Mr. Rhodes is vice president for corporate communications for DENTSPLY International.


Composite Resins:
Dr. James Kaim
The development of composite resins (cements, direct and indirect intra-coronal materials, dentin bonding systems, crowns), making it possible to bond a filling to tooth structure, has had a revolutionary impact on the practice of dentistry. Consider the following: The concept of extension for prevention, the classic G.V. Black preparation, has been replaced with a dramatically more conservative “contemporary” preparation. The philosophy of the more you cut a tooth, the more you weaken a tooth, has led to the teaching of minimally invasive procedures. The ability to bond and seal restorative tooth interfaces has provided the potential for more caries-resistant margins. Recent refinements in the type and percentage of fillers have created flowable and packable materials. Incorporation of adjunct materials – in particular polyacid modified resins – has led to the development of “Componers,” or low-fluoride releasing composites. Componers not only have the potential to improve the margins of a restoration but, in addition, the fluoride release potentiates the caries-resistant properties.The success of the original formulation of composite resins can be traced to research done in the 1950s by Dr. Michael Buonocore. Dr. Buonocore’s work in the area now known as “etching” enabled dentists to bond and seal the margins of restorations. By the time of the amalgam scare of the 1970s, consumers were demanding not only less controversial treatment options but also more aesthetic ones, and the popularity of composite resins soared.

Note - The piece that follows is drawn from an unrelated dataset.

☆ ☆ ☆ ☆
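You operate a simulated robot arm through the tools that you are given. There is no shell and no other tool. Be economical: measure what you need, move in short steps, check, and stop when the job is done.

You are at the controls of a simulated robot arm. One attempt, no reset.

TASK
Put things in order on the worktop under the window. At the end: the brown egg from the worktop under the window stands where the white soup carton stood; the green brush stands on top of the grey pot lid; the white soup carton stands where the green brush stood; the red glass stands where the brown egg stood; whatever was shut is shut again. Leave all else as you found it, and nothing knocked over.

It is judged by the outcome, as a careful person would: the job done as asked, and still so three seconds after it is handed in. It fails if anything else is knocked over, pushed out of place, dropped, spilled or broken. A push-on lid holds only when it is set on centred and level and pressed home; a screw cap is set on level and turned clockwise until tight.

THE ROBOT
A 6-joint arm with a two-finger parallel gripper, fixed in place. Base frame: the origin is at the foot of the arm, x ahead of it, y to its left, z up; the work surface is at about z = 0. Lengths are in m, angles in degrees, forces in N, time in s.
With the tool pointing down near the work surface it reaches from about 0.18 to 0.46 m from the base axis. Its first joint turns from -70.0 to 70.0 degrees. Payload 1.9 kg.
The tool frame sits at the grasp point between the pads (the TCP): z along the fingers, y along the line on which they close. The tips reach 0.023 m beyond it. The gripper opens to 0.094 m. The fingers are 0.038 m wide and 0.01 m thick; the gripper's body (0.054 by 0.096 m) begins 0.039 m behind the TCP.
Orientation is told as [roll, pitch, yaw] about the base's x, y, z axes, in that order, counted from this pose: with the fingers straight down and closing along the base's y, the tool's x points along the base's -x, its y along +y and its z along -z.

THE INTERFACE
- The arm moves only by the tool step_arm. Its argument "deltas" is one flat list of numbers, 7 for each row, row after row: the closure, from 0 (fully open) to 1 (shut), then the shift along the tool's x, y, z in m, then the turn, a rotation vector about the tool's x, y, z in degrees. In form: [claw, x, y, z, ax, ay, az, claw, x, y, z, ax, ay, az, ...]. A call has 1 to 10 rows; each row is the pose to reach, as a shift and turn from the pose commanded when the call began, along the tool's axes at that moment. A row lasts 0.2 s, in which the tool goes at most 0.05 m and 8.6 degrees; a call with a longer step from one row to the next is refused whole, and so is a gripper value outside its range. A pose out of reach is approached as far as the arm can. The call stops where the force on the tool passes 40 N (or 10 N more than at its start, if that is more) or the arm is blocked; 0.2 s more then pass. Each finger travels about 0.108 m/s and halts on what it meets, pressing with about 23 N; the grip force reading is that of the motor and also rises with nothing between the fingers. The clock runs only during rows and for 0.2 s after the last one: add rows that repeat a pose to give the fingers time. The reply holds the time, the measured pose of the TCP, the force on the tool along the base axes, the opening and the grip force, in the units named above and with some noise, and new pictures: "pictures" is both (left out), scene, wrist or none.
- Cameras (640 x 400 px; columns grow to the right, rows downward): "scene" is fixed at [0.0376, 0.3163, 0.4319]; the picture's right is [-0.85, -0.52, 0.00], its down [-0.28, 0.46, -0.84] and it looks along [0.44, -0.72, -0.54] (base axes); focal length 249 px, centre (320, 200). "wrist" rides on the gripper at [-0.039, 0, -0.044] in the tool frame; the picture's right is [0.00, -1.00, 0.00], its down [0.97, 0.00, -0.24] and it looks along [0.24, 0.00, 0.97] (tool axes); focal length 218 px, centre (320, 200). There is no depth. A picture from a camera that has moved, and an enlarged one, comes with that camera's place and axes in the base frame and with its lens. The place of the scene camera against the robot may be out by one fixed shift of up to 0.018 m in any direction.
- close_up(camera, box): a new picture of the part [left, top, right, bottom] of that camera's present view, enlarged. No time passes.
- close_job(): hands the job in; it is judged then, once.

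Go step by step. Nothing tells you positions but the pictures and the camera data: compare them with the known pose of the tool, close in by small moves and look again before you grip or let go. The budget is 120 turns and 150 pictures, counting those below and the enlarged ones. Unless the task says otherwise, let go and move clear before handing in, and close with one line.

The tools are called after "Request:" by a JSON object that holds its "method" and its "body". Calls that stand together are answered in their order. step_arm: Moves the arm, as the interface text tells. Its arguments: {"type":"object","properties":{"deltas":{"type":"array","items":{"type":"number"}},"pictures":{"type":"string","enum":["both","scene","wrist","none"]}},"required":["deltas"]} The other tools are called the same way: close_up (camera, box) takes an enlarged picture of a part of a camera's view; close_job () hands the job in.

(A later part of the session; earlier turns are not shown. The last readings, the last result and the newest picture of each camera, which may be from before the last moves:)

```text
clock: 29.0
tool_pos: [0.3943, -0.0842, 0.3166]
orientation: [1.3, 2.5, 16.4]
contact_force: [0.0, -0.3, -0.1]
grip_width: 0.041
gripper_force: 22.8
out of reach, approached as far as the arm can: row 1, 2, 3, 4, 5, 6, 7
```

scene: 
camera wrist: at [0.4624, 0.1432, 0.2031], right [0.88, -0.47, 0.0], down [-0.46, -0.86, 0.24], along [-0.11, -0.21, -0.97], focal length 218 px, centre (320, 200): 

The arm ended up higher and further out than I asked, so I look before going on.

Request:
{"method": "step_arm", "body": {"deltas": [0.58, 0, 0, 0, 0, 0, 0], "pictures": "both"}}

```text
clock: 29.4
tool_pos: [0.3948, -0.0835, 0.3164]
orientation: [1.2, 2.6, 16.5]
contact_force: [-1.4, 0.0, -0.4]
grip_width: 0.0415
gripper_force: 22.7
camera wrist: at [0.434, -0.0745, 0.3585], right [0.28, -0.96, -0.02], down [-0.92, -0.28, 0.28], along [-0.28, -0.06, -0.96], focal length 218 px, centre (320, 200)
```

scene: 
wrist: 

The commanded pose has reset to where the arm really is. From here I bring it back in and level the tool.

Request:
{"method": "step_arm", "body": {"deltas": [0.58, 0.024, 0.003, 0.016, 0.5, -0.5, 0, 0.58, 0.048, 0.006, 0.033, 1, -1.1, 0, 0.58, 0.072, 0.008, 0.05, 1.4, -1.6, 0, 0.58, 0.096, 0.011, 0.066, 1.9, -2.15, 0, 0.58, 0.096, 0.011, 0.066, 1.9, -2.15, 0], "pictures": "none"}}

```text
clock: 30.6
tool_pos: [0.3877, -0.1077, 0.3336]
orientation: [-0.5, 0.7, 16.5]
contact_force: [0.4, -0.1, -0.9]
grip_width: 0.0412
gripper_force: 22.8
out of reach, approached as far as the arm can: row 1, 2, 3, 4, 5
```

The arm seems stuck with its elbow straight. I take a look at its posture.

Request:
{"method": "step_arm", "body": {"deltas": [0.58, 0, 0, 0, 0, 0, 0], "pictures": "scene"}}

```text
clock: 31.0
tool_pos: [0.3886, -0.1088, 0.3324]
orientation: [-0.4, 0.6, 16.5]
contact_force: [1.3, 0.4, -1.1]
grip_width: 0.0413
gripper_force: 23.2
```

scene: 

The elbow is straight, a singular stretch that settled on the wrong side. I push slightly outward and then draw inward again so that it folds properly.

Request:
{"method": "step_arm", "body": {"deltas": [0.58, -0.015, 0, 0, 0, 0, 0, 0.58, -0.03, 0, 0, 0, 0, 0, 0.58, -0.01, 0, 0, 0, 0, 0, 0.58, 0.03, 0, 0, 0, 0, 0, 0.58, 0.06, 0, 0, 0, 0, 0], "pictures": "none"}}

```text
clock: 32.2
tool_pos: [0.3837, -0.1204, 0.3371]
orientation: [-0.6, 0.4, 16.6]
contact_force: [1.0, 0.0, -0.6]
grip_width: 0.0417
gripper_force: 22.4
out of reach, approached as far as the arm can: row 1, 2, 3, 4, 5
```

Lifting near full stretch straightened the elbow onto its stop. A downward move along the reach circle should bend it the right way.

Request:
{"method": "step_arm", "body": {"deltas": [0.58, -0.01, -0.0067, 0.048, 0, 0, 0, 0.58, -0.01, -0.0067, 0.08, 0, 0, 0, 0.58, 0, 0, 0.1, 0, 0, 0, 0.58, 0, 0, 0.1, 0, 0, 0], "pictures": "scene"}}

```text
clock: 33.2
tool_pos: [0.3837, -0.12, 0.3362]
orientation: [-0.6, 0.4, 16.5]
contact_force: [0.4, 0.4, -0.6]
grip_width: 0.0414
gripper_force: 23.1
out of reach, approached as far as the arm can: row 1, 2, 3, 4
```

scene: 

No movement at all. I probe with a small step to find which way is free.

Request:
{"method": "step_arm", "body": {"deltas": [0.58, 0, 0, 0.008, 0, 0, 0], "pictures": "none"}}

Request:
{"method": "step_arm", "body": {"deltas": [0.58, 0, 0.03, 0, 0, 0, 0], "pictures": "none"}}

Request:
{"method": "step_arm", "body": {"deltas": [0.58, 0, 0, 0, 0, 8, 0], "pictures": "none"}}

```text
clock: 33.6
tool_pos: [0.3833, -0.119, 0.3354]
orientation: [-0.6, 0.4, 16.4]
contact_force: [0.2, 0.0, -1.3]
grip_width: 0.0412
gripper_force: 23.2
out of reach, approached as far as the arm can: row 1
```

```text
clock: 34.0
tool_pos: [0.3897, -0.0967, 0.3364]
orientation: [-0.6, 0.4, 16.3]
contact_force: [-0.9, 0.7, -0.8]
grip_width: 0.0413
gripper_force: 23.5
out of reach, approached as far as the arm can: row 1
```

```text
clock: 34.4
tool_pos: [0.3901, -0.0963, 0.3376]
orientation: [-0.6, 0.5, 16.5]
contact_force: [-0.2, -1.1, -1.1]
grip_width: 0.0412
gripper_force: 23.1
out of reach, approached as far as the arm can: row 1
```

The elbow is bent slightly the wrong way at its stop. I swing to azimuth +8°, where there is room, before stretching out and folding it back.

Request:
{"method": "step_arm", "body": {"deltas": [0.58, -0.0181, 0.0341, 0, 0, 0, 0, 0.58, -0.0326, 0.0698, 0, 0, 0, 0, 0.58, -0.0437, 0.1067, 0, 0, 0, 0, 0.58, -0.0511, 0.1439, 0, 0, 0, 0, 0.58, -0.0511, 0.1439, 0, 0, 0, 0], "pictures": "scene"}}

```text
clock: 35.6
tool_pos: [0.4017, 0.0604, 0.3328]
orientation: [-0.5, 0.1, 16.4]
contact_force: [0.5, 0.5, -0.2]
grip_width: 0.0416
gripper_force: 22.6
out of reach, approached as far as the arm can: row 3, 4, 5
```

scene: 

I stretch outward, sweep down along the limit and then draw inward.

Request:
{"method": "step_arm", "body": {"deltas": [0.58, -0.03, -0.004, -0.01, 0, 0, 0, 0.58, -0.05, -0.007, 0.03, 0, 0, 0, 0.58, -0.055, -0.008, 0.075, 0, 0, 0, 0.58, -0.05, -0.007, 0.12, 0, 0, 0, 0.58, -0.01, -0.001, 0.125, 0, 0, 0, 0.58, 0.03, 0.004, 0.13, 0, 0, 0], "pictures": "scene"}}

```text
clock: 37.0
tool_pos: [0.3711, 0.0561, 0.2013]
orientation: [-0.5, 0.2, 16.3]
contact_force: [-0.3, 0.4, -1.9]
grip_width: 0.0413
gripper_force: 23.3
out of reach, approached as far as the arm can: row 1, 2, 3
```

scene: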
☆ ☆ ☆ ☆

Composite resins permit dentists to cultivate and utilize their skills not only as surgeons but also as artists. And continually improving composite resin systems permit dentists to perform relatively low-cost, aesthetic dental makeovers in as little as 45 minutes. By profoundly changing physical appearance, resins thus have impacted not only the dental health but also the mental health and self esteem of many patients.

With dentistry headed more and more in the direction of prevention and remineralization, composite resins will be the single substance used to treat the next generation of patients throughout their lives, from infants and children requiring preventive procedures to a growing geriatric population with special needs. Even surgical intervention, when required, will take place with improved composite resins.

Dr. Kaim, Class of 1970, is a professor and the chairman of the Department of Cariology and Operative Dentistry.